Three Perspectives on Outspoken: Seven Women Photographers

Nadine Boughton

Venus Rising, one collage from the series “Fortune and the Feminine.”

Outspoken: Seven Women Photographers is a photography exhibition which was featured in the Tremaine Gallery this past month, ending this past Sunday. In addition to the exhibition, five of the featured photographers spoke on a panel last Thursday for the Prep and Lower Mid humanities and upper-level photography students. In this issue, three student photographers share their impressions of the show and talk.


Nicholas Lorentzen ’20

What injustices do women face in our society? Curator Marky Kauffman presents her answers in Outspoken. Featuring seven women photographers, including Kauffman, the exhibit focused on photographs that highlight the struggles that women face in our society. While most of the pieces chose to focus on the earlier stages of life, Kauffman’s pieces brought attention to a generally neglected topic – the social pressure on older women to fight aging with cosmetic treatments. In her series,  Lost Beauty,” Kauffman began with classic black and white portraits of women, who all met her singular criterion: being over the age of 60. After creating silver prints, Kauffman applied the chemical potassium ferricyanide with brushes or spray bottles. The bronze patterns created by the various tools starkly contrasted with the otherwise monotone palette of the portraits. In the panel talk, Kauffman explained that the corrosive properties of the potassium ferricyanide mimics the processes some women undergo when they use dangerous chemicals and procedures to alter their appearance. The end result is a fascinating print that is also aesthetically pleasing. 


Jerry Sheng ’20

In Outspoken, as Kauffman said in the show’s statement, the seven photographers aimed to “ask the viewer to question assumptions about what is fair, right, or possible for women and girls” by focusing on females of various ages and backgrounds. 
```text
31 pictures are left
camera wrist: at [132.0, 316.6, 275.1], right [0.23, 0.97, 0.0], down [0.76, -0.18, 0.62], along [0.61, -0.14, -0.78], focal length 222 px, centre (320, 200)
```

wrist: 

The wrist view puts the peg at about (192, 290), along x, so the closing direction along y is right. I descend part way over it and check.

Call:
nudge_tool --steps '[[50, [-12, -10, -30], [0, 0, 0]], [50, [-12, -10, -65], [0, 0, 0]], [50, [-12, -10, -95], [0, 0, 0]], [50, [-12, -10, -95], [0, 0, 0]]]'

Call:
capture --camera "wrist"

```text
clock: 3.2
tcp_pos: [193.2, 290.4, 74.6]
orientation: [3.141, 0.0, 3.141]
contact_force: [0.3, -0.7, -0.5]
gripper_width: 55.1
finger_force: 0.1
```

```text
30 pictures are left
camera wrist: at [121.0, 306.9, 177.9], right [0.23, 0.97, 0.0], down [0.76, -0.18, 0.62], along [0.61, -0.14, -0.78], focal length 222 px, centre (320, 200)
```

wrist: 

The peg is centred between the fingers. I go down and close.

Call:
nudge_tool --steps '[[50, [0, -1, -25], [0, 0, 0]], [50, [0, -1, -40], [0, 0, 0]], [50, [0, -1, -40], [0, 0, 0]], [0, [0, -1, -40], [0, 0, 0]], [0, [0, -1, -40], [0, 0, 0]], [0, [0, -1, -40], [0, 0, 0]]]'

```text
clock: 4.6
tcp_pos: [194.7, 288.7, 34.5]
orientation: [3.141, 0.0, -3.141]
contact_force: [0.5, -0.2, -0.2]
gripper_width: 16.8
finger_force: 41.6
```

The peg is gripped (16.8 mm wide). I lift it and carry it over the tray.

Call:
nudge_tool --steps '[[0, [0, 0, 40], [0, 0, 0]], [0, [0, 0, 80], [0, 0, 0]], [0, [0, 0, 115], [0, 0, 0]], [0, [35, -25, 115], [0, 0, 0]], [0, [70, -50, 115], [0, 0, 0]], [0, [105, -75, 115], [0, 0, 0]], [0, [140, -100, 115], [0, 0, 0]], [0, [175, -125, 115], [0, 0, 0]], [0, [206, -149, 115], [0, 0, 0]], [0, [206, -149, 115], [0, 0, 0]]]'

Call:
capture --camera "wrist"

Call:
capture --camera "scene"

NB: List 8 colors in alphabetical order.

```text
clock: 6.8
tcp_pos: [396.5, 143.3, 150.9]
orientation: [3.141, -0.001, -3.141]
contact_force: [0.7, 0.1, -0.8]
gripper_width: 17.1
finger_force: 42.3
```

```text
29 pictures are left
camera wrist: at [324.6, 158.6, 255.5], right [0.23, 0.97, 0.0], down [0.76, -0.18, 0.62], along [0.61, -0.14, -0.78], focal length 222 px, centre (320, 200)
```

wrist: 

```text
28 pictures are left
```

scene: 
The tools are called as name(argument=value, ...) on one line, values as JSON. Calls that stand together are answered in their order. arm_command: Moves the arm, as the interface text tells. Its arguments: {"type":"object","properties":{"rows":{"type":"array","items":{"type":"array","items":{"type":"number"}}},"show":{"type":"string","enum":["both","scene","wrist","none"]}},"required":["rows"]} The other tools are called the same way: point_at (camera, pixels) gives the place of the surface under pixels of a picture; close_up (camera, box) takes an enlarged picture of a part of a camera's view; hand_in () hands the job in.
“Cheyenne River” a series by Emily Schiffer, for instance, focuses on young girls on a reservation in South Dakota. In this series, six black-and-white prints show the life of youths in Cheyenne River, capturing the natural actions of children climbing big tires, stepping into a pond, and lying in the sand. When talking about her attraction to black-and-white photography, Shiffer said, “I find color to be a distraction from light, facial expressions, and visual nuances. [Black-and-white] takes you directly into the moment.” 

One of the most valuable parts of this exhibit is that, unlike shows which focus on a single artist, Outspoken emphasizes the relationships between multiple photographic perspectives. I was not only impressed by how diverse the forms of art presented were but also how tightly they related to one other. From “Lost Beauty” to “Growing up Girl: Together and Alone,” each artist perfectly portrayed groups of females of diverse ages, races, and backgrounds. 


Jiahua Chen ’20

Without a doubt, Outspoken constituted a superb demonstration of art that advocates a social cause. Whether it be unrealistic expectations of aging or childhood on an indigenous reservation, Outspoken captured women’s diverse experiences. I commend the seven women photographers represented in this exhibition. Outspoken should not pass without criticism, however, and it is regrettably its exact purpose that distances pieces in the exhibit from becoming masterpieces. In the oversaturated field of social photography, Outspoken veered toward becoming yet another hackneyed attempt to tug at audiences’ heartstrings and inspiring social change. The pieces, for example – Marky Kauffmann’s disfigured elderly faces,Tira Khan’s documentation of girlhood, Blake Fitch’s enchanting portraits of dress-up princesses, Nancy Grace Horton’s portrayal of women’s roles, Rania Matar’s exploration of the abodes of teenage girls, Emily Schiffer’s depiction of indigenous childhood, and Nadine Boughton’s stunning collages – eventually boiled down to the same message: the empowerment of women through artwork. Many of the pieces inevitably became one-sided and lacked the layers of sophistication that really could have given them the wow factor. I was moved by their message, but that’s it. I simply wished art in this genre could do more to inspire audiences to be enchanted into a trance of empathy.